Occasionally, I’m able to make it to a track and watch a weekend’s event live and in person.
This year, my son Geoff decided we should go the Auto Club Speedway in Fontana, California, for a weekend indulgence. If some of this narrative seems patronizing, keep in mind that there are some folks who don’t know what the acronym NASCAR means.
My son Geoff made all the seating and ticket decisions and left me with the much simpler task of arranging lodging for us and five other family members.
I collected Geoff at the Ontario Airport on Thursday, March 17, after his two-hour flight from Portland, Oregon; Colleen and her husband Richard brought their eldest son John over from Los Alamitos, California; Phillip and his wife Cindy came from Camarillo, California, only for the Sunday main race. Me, I live in Ridgecrest, California, near the NW corner of California’s share of the Great Mojave Desert.
The weekend actually started on Thursday evening with a parade of the big 18-wheelers used to haul the race cars and support stuff from event to event.

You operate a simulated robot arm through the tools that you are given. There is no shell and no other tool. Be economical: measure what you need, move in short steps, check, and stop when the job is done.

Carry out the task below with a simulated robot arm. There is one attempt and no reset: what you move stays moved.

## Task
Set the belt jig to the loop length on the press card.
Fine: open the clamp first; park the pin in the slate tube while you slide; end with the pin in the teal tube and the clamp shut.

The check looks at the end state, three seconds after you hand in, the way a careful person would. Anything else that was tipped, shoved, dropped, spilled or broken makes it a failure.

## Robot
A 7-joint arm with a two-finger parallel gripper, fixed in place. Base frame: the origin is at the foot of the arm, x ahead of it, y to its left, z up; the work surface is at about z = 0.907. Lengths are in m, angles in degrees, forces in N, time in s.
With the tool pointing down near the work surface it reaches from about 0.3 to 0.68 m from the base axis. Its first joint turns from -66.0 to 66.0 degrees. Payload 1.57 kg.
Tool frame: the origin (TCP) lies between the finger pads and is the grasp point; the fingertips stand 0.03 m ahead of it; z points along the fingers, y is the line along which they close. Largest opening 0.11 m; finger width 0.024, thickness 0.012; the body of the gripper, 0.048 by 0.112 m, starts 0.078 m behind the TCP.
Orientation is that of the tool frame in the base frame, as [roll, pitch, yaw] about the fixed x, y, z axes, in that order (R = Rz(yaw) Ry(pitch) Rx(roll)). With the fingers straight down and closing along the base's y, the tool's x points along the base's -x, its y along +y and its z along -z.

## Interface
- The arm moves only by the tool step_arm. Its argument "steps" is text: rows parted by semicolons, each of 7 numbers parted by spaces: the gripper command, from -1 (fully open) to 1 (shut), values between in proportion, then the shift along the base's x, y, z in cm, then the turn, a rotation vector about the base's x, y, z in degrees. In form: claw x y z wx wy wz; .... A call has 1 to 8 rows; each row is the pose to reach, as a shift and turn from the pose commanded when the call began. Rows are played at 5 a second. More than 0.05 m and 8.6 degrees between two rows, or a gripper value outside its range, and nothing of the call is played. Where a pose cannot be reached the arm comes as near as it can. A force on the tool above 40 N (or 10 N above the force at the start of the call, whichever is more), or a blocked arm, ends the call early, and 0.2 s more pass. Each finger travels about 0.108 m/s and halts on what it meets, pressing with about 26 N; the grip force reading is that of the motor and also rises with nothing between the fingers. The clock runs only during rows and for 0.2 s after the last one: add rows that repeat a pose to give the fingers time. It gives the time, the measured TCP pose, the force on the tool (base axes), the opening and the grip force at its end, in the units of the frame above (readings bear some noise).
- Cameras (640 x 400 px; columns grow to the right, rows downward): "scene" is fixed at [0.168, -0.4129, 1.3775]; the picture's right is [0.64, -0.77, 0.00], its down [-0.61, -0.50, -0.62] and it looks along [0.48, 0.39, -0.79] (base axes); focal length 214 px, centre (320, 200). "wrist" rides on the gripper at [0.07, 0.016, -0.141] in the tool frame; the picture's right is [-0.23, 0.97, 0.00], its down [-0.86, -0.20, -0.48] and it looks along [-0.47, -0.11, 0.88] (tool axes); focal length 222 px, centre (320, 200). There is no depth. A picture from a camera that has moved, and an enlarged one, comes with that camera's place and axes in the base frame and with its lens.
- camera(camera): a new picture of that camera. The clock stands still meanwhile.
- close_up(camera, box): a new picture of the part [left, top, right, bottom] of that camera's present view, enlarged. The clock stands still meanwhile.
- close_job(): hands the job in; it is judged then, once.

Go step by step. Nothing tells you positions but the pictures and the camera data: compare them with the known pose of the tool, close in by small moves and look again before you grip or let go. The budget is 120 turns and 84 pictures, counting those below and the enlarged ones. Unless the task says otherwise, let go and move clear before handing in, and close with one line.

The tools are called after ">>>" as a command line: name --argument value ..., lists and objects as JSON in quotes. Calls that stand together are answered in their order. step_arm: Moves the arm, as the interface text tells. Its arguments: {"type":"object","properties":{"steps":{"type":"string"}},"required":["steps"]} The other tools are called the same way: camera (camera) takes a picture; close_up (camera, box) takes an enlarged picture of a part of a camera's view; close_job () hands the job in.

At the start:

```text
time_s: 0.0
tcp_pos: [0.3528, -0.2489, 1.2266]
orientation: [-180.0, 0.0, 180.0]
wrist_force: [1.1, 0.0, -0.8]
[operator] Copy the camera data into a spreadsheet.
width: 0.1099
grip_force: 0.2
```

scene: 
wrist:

Two races were scheduled for the weekend: Xfinity cars for Saturday, Sprint Cup cars for Sunday. Google those, if you need more information.
Friday was devoted to practice sessions and Sprint Cup Car position qualifications for Sunday.
Practice is a somewhat misleading term. What the drivers and team mechanics are really doing is tuning up the cars for the track. Every track is different and the set up for the Auto Club Speedway won’t be the same for any other track. The tracks vary in length, banking is different in the turns, the pavement surfaces may be bumpier or smoother, the tires will wear differently, the weather is never the same…, I think you get the picture. The drivers will take their car out, run it around the track for a while, and go back into the garage to tweak this or that.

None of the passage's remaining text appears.